Sprawa, która podzieliła pedagogów i urzędników kilka lat temu, kiedy to matematykę na krótko wkomponowano w kalendarz maturalny jako przedmiot obowiązkowy i szybko się z decyzji wycofano, miała zostać raz na zawsze rozstrzygnięta. Obowiązkowy egzamin z „matmy” na maturze czeka na trzecioklasistów w 2010 roku.
Czy rzeczywiście? Poniedziałkowy „Dziennik” sugeruje, że niekoniecznie problem zostanie rozwiązany, bo urzędnicy w Ministerstwie Edukacji nie opracowali jeszcze przykładowych zadań i nie zapoznali z nimi uczniów.
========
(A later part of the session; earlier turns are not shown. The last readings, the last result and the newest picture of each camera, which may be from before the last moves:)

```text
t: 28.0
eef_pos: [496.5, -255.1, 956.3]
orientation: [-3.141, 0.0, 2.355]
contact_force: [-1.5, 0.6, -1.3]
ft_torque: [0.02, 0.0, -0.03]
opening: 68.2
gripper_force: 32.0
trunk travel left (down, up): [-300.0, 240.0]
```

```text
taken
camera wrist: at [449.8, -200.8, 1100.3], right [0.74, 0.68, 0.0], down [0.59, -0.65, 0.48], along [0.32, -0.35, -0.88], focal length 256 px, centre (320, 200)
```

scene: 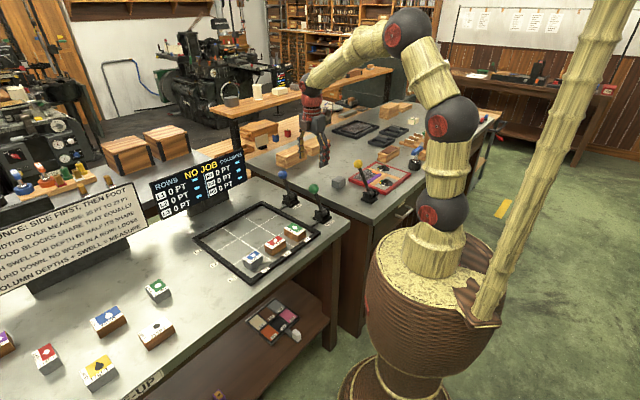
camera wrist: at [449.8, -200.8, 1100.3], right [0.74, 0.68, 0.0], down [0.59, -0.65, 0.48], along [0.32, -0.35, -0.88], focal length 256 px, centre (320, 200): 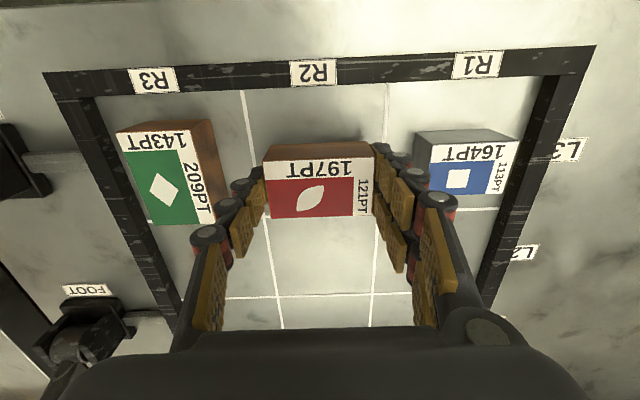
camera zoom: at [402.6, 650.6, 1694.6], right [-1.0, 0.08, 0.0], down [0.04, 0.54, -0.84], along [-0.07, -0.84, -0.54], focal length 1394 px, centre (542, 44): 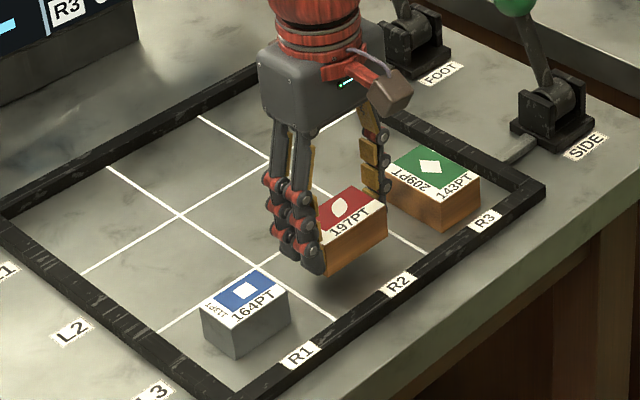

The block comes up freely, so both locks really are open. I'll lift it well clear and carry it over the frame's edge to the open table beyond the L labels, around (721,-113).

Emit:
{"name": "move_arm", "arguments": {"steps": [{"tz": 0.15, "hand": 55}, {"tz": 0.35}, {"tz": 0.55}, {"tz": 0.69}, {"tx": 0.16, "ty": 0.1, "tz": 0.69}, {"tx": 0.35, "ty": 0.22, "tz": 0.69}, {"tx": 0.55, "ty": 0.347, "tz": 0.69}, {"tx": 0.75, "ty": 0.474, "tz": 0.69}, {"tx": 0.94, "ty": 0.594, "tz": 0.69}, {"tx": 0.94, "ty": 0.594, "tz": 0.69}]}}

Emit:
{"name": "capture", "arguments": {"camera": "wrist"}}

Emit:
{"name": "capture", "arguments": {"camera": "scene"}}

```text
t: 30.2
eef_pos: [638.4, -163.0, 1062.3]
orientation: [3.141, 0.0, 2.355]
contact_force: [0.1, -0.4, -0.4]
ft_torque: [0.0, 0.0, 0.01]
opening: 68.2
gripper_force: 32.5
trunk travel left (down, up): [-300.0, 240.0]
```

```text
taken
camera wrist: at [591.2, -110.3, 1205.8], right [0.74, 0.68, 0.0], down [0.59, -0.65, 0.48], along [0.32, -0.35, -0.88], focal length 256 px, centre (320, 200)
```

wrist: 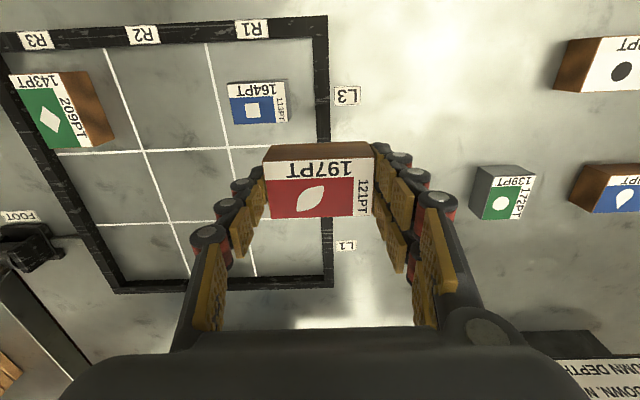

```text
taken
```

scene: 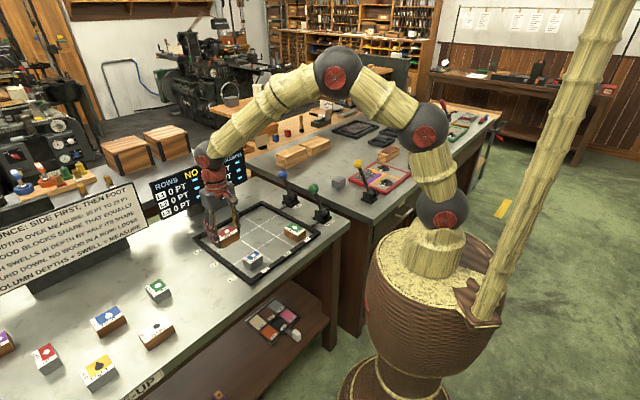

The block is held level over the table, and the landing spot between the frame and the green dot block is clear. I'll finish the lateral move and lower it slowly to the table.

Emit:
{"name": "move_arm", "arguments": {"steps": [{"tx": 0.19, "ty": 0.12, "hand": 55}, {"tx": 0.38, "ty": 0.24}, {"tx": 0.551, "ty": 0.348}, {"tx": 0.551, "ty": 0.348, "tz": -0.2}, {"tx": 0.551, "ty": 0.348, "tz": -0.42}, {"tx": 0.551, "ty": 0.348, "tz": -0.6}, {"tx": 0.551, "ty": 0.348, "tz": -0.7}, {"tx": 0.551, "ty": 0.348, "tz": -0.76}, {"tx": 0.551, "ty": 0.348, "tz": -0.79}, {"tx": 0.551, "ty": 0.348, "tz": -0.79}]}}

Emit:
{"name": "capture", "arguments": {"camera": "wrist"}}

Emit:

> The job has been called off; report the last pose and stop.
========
Mają na to czas do 1 września.
Ministerstwo Edukacji nie przedstawiło do tej pory OKE nawet pomysłu, jak ten egzamin ma wyglądać – czytamy w gazecie. - Tymczasem komisje egzaminacyjne zaczynają być bombardowane pytaniami zaniepokojonych pedagogów. Nauczyciele chcą wiedzieć, do jakiego egzaminu mają przygotować uczniów.
„Dziennik” uzyskał w MEN odpowiedź, że przygotowania do egzaminu z matematyki są objęte klauzulą tajności. I że urzędnicy zdążą na czas. Poślizg cieszy tymczasem tych, którzy oburzają się na wieść, że matematyka będzie obowiązkowa na maturze. Młodzież, która za dwa lata przystąpi do tego egzaminu, już dziś przeżywa stres obawiając się „rzezi niewiniątek”. – To tym bardziej realne, kiedy dowiadujemy się, że jeszcze nie ma żadnych wytycznych, jak przygotować uczniów do tej próby – mówi Aneta Chacińska, nauczycielka matematyki.